/---

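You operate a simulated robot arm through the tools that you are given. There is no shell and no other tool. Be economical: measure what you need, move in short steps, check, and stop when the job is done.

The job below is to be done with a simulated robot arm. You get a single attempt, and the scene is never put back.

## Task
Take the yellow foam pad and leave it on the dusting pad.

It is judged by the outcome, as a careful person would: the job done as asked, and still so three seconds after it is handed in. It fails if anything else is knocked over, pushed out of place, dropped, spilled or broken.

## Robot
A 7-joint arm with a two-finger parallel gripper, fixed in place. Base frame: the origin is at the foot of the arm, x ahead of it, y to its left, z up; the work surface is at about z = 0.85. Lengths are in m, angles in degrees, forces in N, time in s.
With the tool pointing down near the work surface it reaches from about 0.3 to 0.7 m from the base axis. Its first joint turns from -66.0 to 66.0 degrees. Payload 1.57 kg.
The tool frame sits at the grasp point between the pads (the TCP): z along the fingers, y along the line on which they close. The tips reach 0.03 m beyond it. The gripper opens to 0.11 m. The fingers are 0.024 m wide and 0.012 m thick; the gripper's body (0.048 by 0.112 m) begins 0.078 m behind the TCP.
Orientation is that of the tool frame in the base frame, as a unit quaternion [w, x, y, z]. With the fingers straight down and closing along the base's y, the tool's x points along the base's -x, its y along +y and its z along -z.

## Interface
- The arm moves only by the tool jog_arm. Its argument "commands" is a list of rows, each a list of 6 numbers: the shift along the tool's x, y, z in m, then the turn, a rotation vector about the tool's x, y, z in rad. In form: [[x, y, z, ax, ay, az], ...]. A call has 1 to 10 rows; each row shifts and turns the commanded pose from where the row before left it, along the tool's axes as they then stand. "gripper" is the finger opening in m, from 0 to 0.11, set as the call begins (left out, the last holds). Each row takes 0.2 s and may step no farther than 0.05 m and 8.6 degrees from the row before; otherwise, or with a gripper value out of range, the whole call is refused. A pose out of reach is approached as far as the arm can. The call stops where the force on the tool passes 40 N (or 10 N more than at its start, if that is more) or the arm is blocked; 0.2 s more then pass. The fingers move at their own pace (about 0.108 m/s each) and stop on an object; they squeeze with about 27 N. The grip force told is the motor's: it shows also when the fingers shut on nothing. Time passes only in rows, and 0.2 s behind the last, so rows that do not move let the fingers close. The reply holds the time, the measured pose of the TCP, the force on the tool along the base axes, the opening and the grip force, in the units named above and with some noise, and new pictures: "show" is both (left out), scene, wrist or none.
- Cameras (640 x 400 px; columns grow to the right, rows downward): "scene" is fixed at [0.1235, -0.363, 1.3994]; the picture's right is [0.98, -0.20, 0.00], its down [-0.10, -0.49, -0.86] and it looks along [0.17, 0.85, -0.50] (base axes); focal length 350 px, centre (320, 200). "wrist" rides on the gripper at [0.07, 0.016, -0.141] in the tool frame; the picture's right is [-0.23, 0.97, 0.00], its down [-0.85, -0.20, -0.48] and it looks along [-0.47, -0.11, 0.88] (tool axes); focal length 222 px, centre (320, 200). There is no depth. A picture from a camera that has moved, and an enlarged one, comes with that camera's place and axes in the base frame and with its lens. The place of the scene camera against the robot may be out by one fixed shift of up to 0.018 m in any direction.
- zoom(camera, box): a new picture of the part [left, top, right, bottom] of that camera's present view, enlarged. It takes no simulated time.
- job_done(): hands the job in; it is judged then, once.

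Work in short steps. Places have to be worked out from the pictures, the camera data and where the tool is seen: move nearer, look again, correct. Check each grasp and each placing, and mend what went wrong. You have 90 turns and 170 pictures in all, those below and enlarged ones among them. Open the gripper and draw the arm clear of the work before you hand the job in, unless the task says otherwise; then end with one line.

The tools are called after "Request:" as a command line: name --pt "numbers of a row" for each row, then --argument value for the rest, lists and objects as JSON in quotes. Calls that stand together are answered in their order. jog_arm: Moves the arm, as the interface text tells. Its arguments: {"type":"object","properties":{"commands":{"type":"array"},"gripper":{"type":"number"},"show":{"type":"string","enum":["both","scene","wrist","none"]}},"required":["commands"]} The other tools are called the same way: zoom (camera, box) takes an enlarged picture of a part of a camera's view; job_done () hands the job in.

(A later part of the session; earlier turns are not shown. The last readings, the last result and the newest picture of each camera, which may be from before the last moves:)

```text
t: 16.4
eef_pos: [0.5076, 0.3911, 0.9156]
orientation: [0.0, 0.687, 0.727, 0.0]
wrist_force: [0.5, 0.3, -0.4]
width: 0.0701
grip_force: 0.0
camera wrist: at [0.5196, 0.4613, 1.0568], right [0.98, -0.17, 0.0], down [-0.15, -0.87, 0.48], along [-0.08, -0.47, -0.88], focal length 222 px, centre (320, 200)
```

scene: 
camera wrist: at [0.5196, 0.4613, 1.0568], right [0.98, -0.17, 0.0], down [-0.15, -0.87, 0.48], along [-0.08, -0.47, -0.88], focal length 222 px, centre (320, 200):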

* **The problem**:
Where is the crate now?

\---

* **The problem**:
Only the lines running from the line with "A 7-joint arm" through the line with "Orientation is that" should be repeated, exactly and with both ends kept. Use a Markdown table whose columns are ID (a running number) and String (the line), and skip blank lines.

* **Result for this exercise**:
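| ID | String |
|---|---|
| 1 | A 7-joint arm with a two-finger parallel gripper, fixed in place. Base frame: the origin is at the foot of the arm, x ahead of it, y to its left, z up; the work surface is at about z = 0.85. Lengths are in m, angles in degrees, forces in N, time in s. |
| 2 | With the tool pointing down near the work surface it reaches from about 0.3 to 0.7 m from the base axis. Its first joint turns from -66.0 to 66.0 degrees. Payload 1.57 kg. |
| 3 | The tool frame sits at the grasp point between the pads (the TCP): z along the fingers, y along the line on which they close. The tips reach 0.03 m beyond it. The gripper opens to 0.11 m. The fingers are 0.024 m wide and 0.012 m thick; the gripper's body (0.048 by 0.112 m) begins 0.078 m behind the TCP. |
| 4 | Orientation is that of the tool frame in the base frame, as a unit quaternion [w, x, y, z]. With the fingers straight down and closing along the base's y, the tool's x points along the base's -x, its y along +y and its z along -z. |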